EXTRACT PROVIDED:
__________________________________________________

Petre (pronounced Peter) was born at the family estate of Coptfold Hall, near the village of Margaretting, Essex, to an old recusant family on her father's side; her mother was a convert. Her grandfathers were the 11th Baron Petre and the 4th Earl of Wicklow. Petre was educated privately. In her early twenties she experienced some religious doubts and as a remedy she was advised by her Jesuit confessor Fr. Peter Gallwey to go to Rome and study St Thomas Aquinas. Reflecting many years later on her decision to follow this advice, Petre concluded that "it was a fairly crazy idea". Nevertheless, in 1885, at the age of 22, she left for Rome where for a year, under the direction of accredited professors, she immersed herself in the thought of Aquinas and in the neo-scholastic manuals then in use. Her aunt Lady Lindsay informed friends that "Maude has gone to Rome to study for the priesthood".[1]

In 1890, Petre joined the Daughters of the Heart of Mary, a community founded in France during the French Revolution and following patterns of life innovative with respect to the more traditional female religious institutes.[1] In particular, it allowed members to live in their own homes and wear street clothing instead of habits. She was named local superior in 1896 and provincial in 1900.

In 1900, she began a friendship with the Jesuit priest George Tyrrell[2] and they soon became part of a circle of questioning Catholic intellectuals. Petre already knew Friedrich von Hügel from her childhood, when he was one of her mother's most favoured visitors.[3] He introduced both her and Tyrrell to the work of Alfred Loisy.[4] She had got to know Henri Bremond while visiting the headquarters of her religious community in Paris. Through her, Bremond and Tyrrell became acquainted.[5] When Tyrrell was expelled from the Jesuits in 1906, Petre, who had bought Mulberry House in Storrington, Sussex, had a cottage built for him in the garden[6] and settled an annuity on him.[7]

In 1907, when Petre's book Catholicism and Independence: Being Studies in Spiritual Liberty was published, she was refused permission to renew her vows in the Daughters of the Heart of Mary. Peter Amigo, the then-Bishop of Southwark, refused Petre the sacraments in his diocese shortly thereafter. She dealt with this by worshipping regularly elsewhere.[8]

After the death of George Tyrrell in 1909, Maude Petre was concerned to compile his biography. In 1912 she published this in two volumes, although the first was in fact Tyrrell's own autobiography of his earlier years. The evident sympathy that she showed for Tyrrell in his quarrel with the authorities of the Roman Catholic Church led to her work being placed on the Index of Forbidden Books by the Holy See in 1913. This increased her own difficulties with the Catholic hierarchy, but her loyalty to Tyrrell's memory continued with her publication of his Essays on Faith and Immortality in 1914 and a collection of his letters in 1920.

__________________________________________________

SOURCE MATERIAL:
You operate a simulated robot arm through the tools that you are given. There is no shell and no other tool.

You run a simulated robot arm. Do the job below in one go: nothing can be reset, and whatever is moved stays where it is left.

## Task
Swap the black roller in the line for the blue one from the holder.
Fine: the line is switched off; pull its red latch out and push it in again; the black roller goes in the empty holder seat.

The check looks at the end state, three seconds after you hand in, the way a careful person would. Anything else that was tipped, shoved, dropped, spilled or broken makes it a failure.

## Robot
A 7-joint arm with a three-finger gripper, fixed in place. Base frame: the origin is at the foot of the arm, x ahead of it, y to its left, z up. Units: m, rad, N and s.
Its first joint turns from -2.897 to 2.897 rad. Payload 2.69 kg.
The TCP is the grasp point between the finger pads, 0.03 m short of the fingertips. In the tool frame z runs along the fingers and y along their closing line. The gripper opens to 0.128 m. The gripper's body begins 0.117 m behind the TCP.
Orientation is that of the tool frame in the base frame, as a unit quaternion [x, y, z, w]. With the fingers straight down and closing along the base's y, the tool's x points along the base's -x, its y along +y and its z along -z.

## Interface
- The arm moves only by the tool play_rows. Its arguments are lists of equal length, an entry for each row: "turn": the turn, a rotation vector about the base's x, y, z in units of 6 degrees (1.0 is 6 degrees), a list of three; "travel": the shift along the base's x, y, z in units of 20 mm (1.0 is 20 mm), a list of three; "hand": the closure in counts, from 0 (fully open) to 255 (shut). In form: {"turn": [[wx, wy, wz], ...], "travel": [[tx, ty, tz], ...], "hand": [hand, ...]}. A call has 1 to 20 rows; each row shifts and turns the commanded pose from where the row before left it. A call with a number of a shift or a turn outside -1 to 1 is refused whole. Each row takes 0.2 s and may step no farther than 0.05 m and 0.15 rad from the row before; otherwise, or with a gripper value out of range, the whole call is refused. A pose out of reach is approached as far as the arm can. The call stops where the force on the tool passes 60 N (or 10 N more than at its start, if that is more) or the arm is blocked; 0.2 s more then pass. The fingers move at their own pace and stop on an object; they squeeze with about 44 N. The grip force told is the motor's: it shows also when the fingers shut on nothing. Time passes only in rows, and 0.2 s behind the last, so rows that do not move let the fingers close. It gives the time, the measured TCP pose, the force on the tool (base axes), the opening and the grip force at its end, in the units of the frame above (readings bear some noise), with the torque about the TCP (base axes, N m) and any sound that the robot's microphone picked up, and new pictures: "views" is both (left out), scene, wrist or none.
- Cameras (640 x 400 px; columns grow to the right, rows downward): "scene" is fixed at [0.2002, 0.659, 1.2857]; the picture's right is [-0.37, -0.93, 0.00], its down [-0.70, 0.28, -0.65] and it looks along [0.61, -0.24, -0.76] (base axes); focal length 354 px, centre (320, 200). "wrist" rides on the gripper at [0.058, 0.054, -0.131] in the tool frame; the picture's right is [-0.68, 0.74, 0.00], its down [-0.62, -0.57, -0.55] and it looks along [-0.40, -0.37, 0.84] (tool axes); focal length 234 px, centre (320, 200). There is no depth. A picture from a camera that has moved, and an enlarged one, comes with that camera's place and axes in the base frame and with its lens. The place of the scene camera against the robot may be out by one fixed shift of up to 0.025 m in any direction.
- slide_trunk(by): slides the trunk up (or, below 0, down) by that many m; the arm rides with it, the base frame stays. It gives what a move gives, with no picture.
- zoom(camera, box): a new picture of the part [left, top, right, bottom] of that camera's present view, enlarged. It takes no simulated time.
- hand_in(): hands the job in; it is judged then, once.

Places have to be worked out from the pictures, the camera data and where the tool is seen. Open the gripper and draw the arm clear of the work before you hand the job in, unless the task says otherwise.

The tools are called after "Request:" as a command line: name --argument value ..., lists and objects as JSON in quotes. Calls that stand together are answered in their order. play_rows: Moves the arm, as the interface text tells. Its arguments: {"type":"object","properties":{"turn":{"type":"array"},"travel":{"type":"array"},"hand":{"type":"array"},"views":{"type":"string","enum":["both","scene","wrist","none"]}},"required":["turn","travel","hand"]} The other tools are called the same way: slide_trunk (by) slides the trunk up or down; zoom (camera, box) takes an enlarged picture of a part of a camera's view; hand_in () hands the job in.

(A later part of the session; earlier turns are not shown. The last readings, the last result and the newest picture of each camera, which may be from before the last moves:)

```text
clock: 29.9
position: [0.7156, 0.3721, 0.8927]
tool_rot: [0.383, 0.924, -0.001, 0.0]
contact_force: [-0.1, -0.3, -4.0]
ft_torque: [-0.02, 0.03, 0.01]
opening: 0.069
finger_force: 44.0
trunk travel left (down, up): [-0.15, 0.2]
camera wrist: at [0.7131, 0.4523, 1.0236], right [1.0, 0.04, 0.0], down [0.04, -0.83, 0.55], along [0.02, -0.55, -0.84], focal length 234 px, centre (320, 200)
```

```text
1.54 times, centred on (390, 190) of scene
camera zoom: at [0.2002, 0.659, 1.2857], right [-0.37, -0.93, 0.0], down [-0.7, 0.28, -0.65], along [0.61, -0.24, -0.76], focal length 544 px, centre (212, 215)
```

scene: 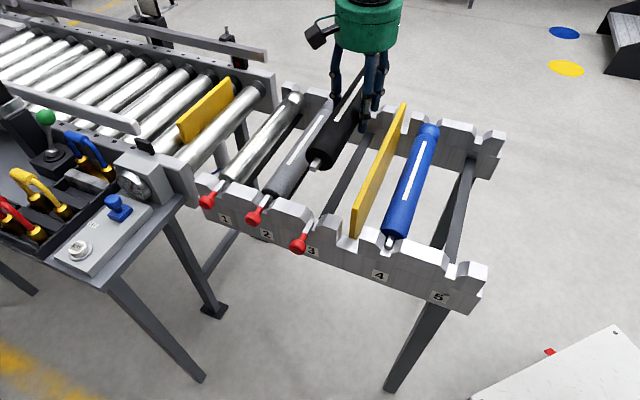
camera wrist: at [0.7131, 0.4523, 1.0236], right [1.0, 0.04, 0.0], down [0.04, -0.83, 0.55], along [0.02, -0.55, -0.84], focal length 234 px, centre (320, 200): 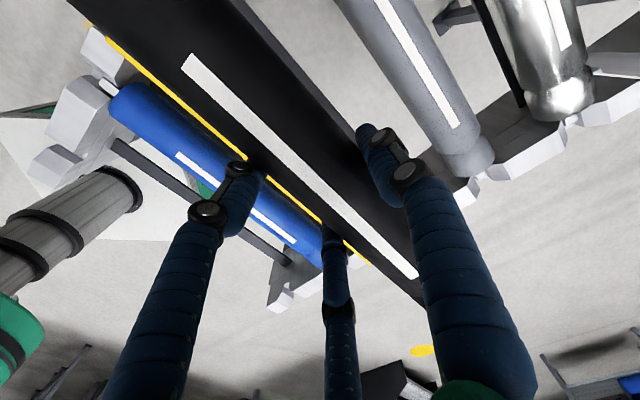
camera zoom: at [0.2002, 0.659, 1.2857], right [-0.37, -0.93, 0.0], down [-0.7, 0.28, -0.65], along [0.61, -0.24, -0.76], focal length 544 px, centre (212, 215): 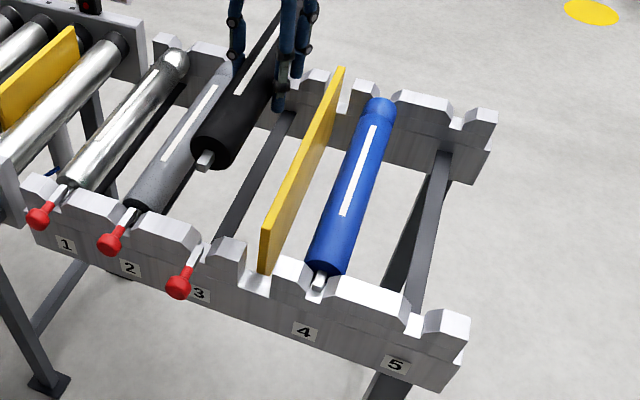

__________________________________________________

EXERCISE INSTRUCTIONS: Could you carry on with the extract provided from where it ends?

IN RESPONSE:
Her book on the Modernist movement, Modernism: Its Failure and Its Fruits (published 1918 but completed in 1914), was one of the earliest analyses of the Modernist movement. It is not an objective study, but shows considerable sympathy for the Catholic Modernists, many of whom she knew personally, and is highly critical of the anti-Modernist movement then dominant in the Catholic Church.

During World War I, she was involved in nursing work in France and her writings show a growing interest in social and political themes. In her 1915 book, Reflections of a Non-Combatant, she was critical of the unthinking patriotic euphoria of the early stages of the war and showed some sympathy for the ideals of pacifism. She wrote various articles during the war on similar themes. In 1918 she published Democracy at the Cross-Roads, in which she pointed to the limitations of democracy in a period when the suffrage was being considerably extended. In 1919 she published, with James Walker, State Morality and a League of Nations, a work on the then nascent League of Nations in which she analysed the practical difficulties behind the ideals of the League. But her 1925 book The Two Cities, or Statecraft and Idealism showed her commitment to internationalism and the need for a genuine reconciliation of peoples beyond mere political agendas in the post-war period. She is important as the only English Modernist to write on social and political matters.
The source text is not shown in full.